═════ MATERIAL PROVIDED

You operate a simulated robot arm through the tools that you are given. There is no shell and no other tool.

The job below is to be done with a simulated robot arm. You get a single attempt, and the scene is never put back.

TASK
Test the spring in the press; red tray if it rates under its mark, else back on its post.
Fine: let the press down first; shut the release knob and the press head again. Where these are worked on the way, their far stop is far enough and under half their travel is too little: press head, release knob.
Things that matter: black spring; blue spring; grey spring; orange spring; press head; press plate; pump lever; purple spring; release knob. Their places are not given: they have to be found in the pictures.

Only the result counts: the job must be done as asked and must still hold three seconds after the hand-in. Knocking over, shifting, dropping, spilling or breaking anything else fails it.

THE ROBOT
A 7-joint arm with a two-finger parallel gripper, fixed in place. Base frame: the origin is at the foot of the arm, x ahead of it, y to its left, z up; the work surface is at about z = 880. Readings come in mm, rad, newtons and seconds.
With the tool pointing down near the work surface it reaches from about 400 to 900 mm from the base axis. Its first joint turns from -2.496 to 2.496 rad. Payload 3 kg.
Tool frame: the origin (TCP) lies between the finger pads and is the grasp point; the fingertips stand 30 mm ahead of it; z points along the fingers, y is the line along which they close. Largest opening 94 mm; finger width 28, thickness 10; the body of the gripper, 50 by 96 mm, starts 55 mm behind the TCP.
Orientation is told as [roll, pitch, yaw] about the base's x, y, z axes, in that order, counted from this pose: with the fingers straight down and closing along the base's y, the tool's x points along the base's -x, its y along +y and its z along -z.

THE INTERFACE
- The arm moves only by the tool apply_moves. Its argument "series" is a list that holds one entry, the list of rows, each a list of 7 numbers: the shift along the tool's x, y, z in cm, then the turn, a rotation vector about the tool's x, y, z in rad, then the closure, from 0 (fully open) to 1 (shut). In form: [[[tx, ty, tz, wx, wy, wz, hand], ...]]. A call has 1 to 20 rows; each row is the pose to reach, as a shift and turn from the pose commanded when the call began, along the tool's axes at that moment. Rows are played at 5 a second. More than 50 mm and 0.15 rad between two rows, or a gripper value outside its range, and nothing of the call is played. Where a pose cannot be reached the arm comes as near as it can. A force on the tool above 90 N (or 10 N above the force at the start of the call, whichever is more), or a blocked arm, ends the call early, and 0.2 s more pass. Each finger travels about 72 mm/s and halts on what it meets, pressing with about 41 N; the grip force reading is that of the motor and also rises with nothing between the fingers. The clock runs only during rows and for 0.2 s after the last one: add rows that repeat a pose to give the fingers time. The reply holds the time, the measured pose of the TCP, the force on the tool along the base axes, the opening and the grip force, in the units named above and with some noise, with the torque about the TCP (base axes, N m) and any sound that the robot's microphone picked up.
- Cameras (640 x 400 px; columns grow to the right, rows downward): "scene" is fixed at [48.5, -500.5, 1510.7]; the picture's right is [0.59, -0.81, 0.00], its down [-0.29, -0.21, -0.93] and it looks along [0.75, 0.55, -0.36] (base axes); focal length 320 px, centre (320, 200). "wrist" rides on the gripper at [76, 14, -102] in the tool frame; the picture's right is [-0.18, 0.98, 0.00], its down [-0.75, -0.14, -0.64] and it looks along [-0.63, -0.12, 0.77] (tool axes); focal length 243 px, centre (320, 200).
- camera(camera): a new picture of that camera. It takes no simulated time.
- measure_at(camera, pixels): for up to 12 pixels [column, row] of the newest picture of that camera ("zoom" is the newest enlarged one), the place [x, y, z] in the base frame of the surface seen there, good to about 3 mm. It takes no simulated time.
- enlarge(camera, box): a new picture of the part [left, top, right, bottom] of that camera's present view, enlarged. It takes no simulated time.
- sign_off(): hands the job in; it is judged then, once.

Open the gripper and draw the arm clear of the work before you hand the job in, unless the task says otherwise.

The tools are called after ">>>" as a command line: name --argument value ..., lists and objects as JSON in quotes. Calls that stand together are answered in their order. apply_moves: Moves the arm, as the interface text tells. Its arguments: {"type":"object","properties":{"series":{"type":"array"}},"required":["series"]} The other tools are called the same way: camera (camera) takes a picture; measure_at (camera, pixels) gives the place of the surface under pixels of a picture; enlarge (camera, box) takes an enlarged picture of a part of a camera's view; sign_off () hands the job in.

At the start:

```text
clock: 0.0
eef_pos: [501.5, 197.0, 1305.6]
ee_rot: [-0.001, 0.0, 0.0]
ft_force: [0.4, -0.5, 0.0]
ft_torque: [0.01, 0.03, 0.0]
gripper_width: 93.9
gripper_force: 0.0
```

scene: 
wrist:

══════════

**WHAT THE TASK ASKS**
Gather each line in the data that holds the string "release".

**RESPONSE**
Fine: let the press down first; shut the release knob and the press head again. Where these are worked on the way, their far stop is far enough and under half their travel is too little: press head, release knob.
Things that matter: black spring; blue spring; grey spring; orange spring; press head; press plate; pump lever; purple spring; release knob. Their places are not given: they have to be found in the pictures.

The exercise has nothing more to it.